ATHENS — One day last February, several hundred Greek demonstrators gathered near a U.S. naval base on the island of Crete to burn the moorings of an American supply ship, the Saturn, and to throw bottles at some of the sailors.
When U.S. officials here protested that local police had stood by and done nothing to stop the demonstrators, the Greek government of Prime Minister Andreas Papandreou icily dismissed the complaint. Some crew members on the Saturn "overreacted" to the demonstrators, said Synephys Drakopoulos of the Greek Foreign Ministry.
It was just one of several tense incidents this year over the four American military bases in Greece, which serve as a linchpin for U.S. naval and intelligence operations in the eastern Mediterranean and the Middle East.
With negotiations on the future of the bases under way, security for U.S. officials in Greece is now so tight that a senior U.S. diplomat acknowledged in an interview: "We have 190 people, and the problem is how far down in the ranks do we go with armored cars and putting police inside people's homes?
The difficulties the United States faces in Greece are typical of those elsewhere in the world as U.S. officials strive to overcome growing political opposition abroad to American military bases.
The opposition comes not merely from fringe or terrorist groups, but from prominent, elected officials, such as Spanish Prime Minister Felipe Gonzalez and Greek Prime Minister Papandreou, who have pledged to voters to limit or get rid of U.S. military facilities.
Even in Britain, the closest of all U.S. allies, opposition to U.S. bases figured prominently in last year's general election. Labor Party leader Neil Kinnock called for the withdrawal of all U.S. nuclear forces from bases in Britain within five years. His party lost but received 33% of the vote.
Earlier this year, Spain ordered the United States to remove its planes from the Torrejon Air Base near Madrid. The United States also faces tough negotiations over the future of bases in Portugal, the Philippines and several other nations.
In many countries, government officials and intellectuals argue that the American bases should be viewed primarily as an outgrowth of the global rivalry between the United States and the Soviet Union. Protective of their sovereignty, the nations are increasingly sensitive about being perceived as a military outpost for one side.
The growth of the anti-nuclear movement overseas also has inflamed objections to the nuclear weapons kept at some of the 759 American base sites around the world.
In the past, the United States was often able to keep its overseas bases by making deals with foreign autocrats like Philippine President Ferdinand E. Marcos, dictators like Spain's Generalissimo Francisco Franco or military regimes like the Greek government of Col. George Papadopoulos.

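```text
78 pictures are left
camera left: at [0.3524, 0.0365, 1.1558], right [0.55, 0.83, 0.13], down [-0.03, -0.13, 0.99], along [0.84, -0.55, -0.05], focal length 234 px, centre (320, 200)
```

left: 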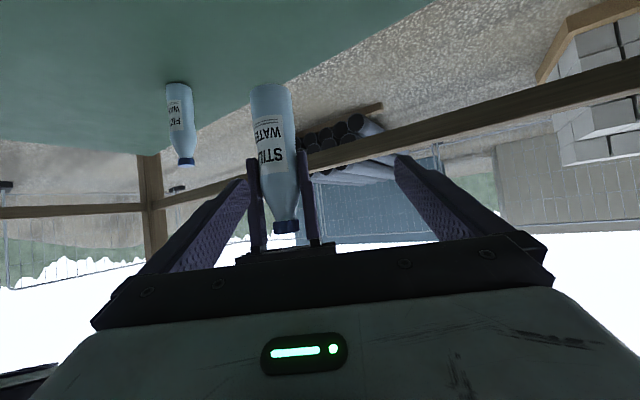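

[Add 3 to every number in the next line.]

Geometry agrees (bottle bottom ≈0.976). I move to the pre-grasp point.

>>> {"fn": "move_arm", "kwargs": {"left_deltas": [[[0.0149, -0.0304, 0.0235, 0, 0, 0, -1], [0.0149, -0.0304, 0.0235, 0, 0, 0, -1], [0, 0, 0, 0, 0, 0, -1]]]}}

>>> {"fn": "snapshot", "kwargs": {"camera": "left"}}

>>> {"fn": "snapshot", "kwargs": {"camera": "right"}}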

Now, U.S. officials often find themselves negotiating with democratic governments, and in many cases the legacy of the past has become a political liability.
Defusing Sentiment
This year, after Spain ordered the U.S. Air Force to remove its squadron of 72 F-16s from Torrejon Air Base, Julian Santamaria, the Spanish ambassador to the United States, observed: "Had the base at Torrejon been established by a democratic government, (we) would have to take the heat for that." Instead, he noted, the agreement for the base was negotiated by Franco "without popular consent."
In recent years, the United States has taken some steps to try to defuse nationalist sentiments. It has stopped insisting on the right to fly the American flag over U.S. bases and has allowed foreign governments to place their own military commanders inside American facilities, although some areas generally remain off-limits to them.
U.S. officials have even tried making changes in the language they use in an attempt to make the bases more acceptable. "We don't call them bases any more," said a State Department official. "They're facilities to which the United States has access."
'Bases Are Not Here for Us'
American officials regularly seek to persuade foreign governments that U.S. bases help protect their nations from Soviet attack. But this argument seems to carry less and less weight. "The reality is that these bases are not here for us," said Philippine Foreign Minister Raul Manglapus this year. "They are here for the United States."
Sometimes, the most persuasive argument for keeping the American bases is money--that is, the U.S. military aid paid to some countries with bases, along with other economic benefits. "These bases are a gold mine for these countries," said Sen. Larry Pressler (R-S.D.), a member of the Senate Foreign Relations Committee.